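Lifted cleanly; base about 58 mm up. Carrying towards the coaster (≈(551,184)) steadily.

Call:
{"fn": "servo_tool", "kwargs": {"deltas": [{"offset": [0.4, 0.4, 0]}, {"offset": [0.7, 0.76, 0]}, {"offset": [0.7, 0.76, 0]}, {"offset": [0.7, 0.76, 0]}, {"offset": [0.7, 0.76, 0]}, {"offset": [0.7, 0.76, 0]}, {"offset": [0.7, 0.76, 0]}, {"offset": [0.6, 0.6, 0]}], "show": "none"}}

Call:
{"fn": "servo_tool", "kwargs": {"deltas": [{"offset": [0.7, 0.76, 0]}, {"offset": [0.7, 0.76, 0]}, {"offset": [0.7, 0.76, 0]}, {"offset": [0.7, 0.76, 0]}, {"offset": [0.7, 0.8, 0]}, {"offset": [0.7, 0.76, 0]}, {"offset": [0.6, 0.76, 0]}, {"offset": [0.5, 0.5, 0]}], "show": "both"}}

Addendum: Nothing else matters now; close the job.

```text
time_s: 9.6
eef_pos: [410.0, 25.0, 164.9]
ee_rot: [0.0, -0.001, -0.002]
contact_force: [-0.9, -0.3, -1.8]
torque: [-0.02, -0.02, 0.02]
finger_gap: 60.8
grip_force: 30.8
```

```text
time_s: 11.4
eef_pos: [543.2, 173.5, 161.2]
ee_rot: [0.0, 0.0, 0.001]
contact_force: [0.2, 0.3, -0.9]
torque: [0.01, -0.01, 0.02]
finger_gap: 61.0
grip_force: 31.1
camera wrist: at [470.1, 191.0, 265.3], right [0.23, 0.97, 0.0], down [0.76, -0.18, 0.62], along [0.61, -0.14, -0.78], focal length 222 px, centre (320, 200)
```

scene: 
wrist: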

#####

▸ Job
Produce an exact copy of the lines from the one containing "Addendum: Nothing else" through the last line, and of nothing else.

▸ The output
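Addendum: Nothing else matters now; close the job.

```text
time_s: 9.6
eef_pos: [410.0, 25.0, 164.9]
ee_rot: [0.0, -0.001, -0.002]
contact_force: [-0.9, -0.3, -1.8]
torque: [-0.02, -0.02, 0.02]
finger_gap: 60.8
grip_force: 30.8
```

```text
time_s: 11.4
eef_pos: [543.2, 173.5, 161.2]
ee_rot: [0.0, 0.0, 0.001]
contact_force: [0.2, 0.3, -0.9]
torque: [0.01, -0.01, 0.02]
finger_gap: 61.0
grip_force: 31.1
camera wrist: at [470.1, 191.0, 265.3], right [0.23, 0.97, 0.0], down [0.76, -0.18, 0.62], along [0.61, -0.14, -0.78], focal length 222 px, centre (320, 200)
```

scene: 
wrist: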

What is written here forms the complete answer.